“For the first Sunday of Great Lent, the Triodion calls for the celebration of the ‘Sunday of Orthodoxy’. This commemoration was introduced in March 843 to celebrate the triumph of Orthodoxy on the first Sunday of Great Lent. This celebration was then added to the more ancient commemoration of the holy prophets Moses, Aaron, David, Samuel, and the other prophets on that day. The Typikon of Alexios the Studite called for the singing of the office for the holy icons combined with the office for the holy prophets. In later Sabaite Typika, however, which reflect the widespread practice at the end of the fourteenth century, the commemoration of the holy prophets has disappeared, and their canon has been moved to compline on Sunday evening.

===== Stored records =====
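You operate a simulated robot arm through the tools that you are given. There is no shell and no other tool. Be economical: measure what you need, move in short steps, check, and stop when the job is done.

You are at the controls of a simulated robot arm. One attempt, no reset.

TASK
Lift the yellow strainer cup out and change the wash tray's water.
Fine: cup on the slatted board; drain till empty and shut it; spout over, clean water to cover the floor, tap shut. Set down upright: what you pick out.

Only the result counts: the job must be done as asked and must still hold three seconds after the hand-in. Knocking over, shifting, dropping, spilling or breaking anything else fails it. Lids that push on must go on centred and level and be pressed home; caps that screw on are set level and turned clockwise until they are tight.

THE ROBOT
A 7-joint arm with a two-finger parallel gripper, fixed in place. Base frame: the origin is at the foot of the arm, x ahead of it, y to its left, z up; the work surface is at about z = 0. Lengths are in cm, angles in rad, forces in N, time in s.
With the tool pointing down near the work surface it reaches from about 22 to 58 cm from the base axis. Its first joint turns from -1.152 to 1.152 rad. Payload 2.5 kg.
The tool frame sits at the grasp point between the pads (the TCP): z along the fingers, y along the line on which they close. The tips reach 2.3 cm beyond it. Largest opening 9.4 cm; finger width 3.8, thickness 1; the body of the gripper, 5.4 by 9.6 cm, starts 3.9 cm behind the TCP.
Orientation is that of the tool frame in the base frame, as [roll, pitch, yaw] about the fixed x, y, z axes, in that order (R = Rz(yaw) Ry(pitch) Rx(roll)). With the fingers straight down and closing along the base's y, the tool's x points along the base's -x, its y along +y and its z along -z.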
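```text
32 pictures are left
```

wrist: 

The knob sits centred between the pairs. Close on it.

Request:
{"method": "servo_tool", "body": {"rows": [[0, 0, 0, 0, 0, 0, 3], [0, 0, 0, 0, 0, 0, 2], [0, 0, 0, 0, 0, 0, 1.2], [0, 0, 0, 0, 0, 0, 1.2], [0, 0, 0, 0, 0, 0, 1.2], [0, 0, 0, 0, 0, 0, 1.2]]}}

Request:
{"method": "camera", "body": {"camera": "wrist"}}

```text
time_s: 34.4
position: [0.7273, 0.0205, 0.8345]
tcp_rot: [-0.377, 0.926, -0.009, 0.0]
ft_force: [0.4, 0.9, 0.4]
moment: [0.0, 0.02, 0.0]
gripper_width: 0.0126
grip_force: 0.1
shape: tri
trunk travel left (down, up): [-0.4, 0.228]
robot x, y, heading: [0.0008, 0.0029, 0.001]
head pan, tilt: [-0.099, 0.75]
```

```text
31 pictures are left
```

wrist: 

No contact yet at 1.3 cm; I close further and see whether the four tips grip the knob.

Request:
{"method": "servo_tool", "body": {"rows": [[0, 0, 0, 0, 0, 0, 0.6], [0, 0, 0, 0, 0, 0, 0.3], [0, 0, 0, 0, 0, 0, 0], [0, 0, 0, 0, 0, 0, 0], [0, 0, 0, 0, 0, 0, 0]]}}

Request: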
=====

We should not forget that, after the victory of the hesychasts in 1351, the Sunday of Orthodoxy took on an additional meaning. It commemorated not only the victory over iconoclasm, but the victory over all heresies, including the victory of the hesychast monks over their opponents.[…] These factors can explain the importance ascribed to the office of the triumph of Orthodoxy and the disappearance of the commemoration of the holy prophets in the Sabaite Typika and the Triodia of Palestinian redaction after the fourteenth century.” (Archimandrite Job Getcha, The Typikon Decoded, pps.184-185)
The triumph of icons today cannot be mostly a commemoration of a historical event in Byzantium. God swept away Byzantium in history – it is the faith which remains and is important. For us the significance is theological and its implication for how we see the world, understand salvation and live our lives. If we only focus on past historical events we lose the direction which Christ gave to our Church: to ever move toward the Kingdom of God. Fr. John Breck helps us see the theological significance of icons for us today:
“This sacred image illustrates better than most do, the truth that an authentic icon is more than a window that reveals the beauty of heaven within the limits of time and space. The icon is also a mirror. In it, we behold the face of Christ, His holy Mother and the saints. Yet there we also behold our own true face, the glorified persona whom we were created to become. Jesus Christ is the visible image of the invisible God (Col. 1, Heb. 1). He is also the visible image of ourselves, as we shall be when – one day by the sheer grace of God – we are transformed ‘from glory to glory’ (2 Cor. 3) into His own divine likeness.” (John Breck, Longing for God, pps. 176-177)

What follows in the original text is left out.